Away from the balloon drops of victory and somber concessions of defeat on election night, a small club of political animals will be watching under very different circumstances.

For the few hundred people who have been working for Hillary Clinton and Donald Trump’s transition efforts, the results of the election either mean the beginning of some of the most intense months of their life — or the end of a heap of prep work that heads to the shredder.

They have spent the past several weeks feverishly drafting options for what a Trump or Clinton administration would look like, assembling names for potential appointments, figuring out how to execute policy promises and drawing up an agenda for the first 100 days in office.

The winners have to keep in mind they’re working bright and early the next morning.

“I remember on election night I could not go to Chicago and watch the victory party because were we to win, I would have to open the transition office next morning,” recalled Christopher Lu, President Barack Obama’s transition executive director.

He said he watched the returns from DC.

“I recall being at a bar up on Capitol Hill and people asked me what I did, and I said I worked for Sen. Obama and I think they all said, ‘Why aren’t you in Chicago?'” said Lu, now the deputy secretary of Labor.

“I remember shortly after the race was called at 11 p.m. on election night, I got a phone call from the head of the General Services Administration,… ‘We have certified that Barack Obama is the president-elect of the United States and we essentially give you keys to a federal building and access to federal funding,'” Lu said. “While everybody was celebrating, I knew that the next morning I had to get up and open an office at 9 a.m., and so your election night certainly has a different tone than the other people who you’re working with.”

That sentiment was echoed by Clay Johnson III, who oversaw the transition of President George W. Bush. Like Lu — who has known Obama since law school — Johnson is an old friend of Bush’s, going back to their high school days at at Andover.

Johnson said Bush charged him with planning for a future administration in June 1999 — 16 months before it would happen. So election night was basically a confirmation of a mindset he had held for months.

“The campaign people, their work is over, so they are besides themselves with jubilation and just so happy,” Johnson said. “Election night, when the person’s successful, only confirms the mindset that the transition people have had for the last three, four, five months, that this candidate is the person that’s going to be the next president of the United States. That’s nice. That’s happy. I’m glad for them, but meanwhile, let’s get back to work.”

“Maybe they’ll have an extra cocktail or two or congratulate their campaign buddies,” Johnson continued, “but their time to celebrate is Inauguration Day. … There’s a little deferred gratification for the transition people.”

All that hard work…

If the 2016 transitions are following the example of their predecessors, there is likely already a rough agenda for a potential President-Elect Clinton or Trump on November 9.

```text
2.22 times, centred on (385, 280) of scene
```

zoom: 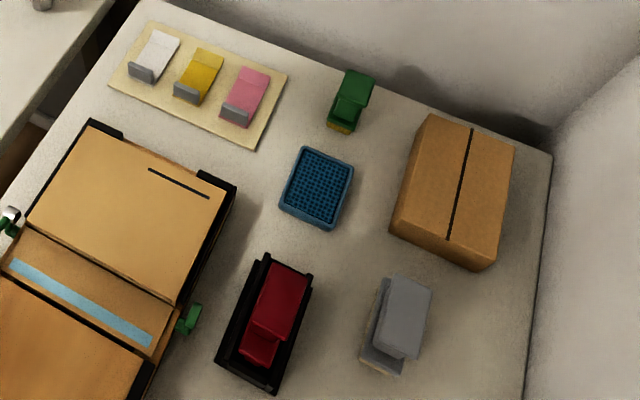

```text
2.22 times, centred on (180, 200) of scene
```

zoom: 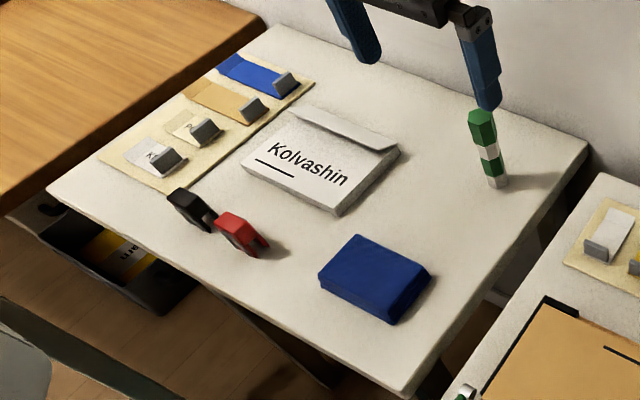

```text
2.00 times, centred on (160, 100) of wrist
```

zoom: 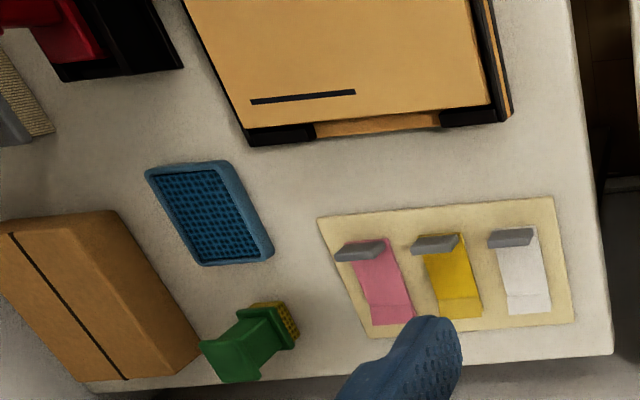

“At 3 o’clock on the day after the election, we were scheduled to begin decisions on who the president’s White House staff should be, who the national security team should be and who the Cabinet members should be,” said Mike Leavitt, the former Utah governor who chaired Mitt Romney’s transition in 2012.

But Romney lost, and Leavitt experienced the flip side of transition watching: the heartbreak.

“I had the benefit of getting up everyday for six or so months believing that Mitt Romney would become president of the United States,” Leavitt said. “By the time we got to election night, not only did we, but other people, believed he would be re-elected. The next morning, it was remarkable disappointment. It was hard every day for weeks not to think, ‘Today is day 17, we would have done X, Y and Z.’ We literally had a tick-tock schedule based on what needed to be done.”

Disappointment was also the description from Ryan Cunningham, executive director for John Kerry’s transition in 2004, when Kerry lost to Bush.

“It’s extremely disappointing,” Cunningham said. “We had done all of the work, we had our notebooks ready to go, the offices were ready for President-elect Kerry, and we were in Boston on election night. We were in the hotel where President-elect Kerry would have gone to make his acceptance speech and we were literally ready to sit down with him and open the notebook to page one and say, ‘Mr. President-elect, let’s begin.'”

Cunningham said all the work was then boxed up and the team would four years later support Obama’s transition. Leavitt turned his work into a book, “Romney Readiness Project 2012,” which offers a road map for transition planning.

But even though both remember the sadness of election night, neither feels regret for the work they put in along the way.

“Every four years someone lives the experience I did,” Leavitt said. “That’s a difficult part of a democracy, but one that we all ought to be grateful for.”